** Start Material **
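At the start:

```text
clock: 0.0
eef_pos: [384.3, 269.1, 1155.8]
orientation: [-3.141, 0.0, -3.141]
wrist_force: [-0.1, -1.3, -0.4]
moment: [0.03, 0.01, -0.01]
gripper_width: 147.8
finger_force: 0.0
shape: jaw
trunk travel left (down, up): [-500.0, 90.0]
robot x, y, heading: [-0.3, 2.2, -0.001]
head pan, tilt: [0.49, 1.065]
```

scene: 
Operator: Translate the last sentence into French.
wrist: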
** End Material **
Set out the complete listing exactly as shown.

Written solution ▸
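At the start:

```text
clock: 0.0
eef_pos: [384.3, 269.1, 1155.8]
orientation: [-3.141, 0.0, -3.141]
wrist_force: [-0.1, -1.3, -0.4]
moment: [0.03, 0.01, -0.01]
gripper_width: 147.8
finger_force: 0.0
shape: jaw
trunk travel left (down, up): [-500.0, 90.0]
robot x, y, heading: [-0.3, 2.2, -0.001]
head pan, tilt: [0.49, 1.065]
```

scene: 
Operator: Translate the last sentence into French.
wrist: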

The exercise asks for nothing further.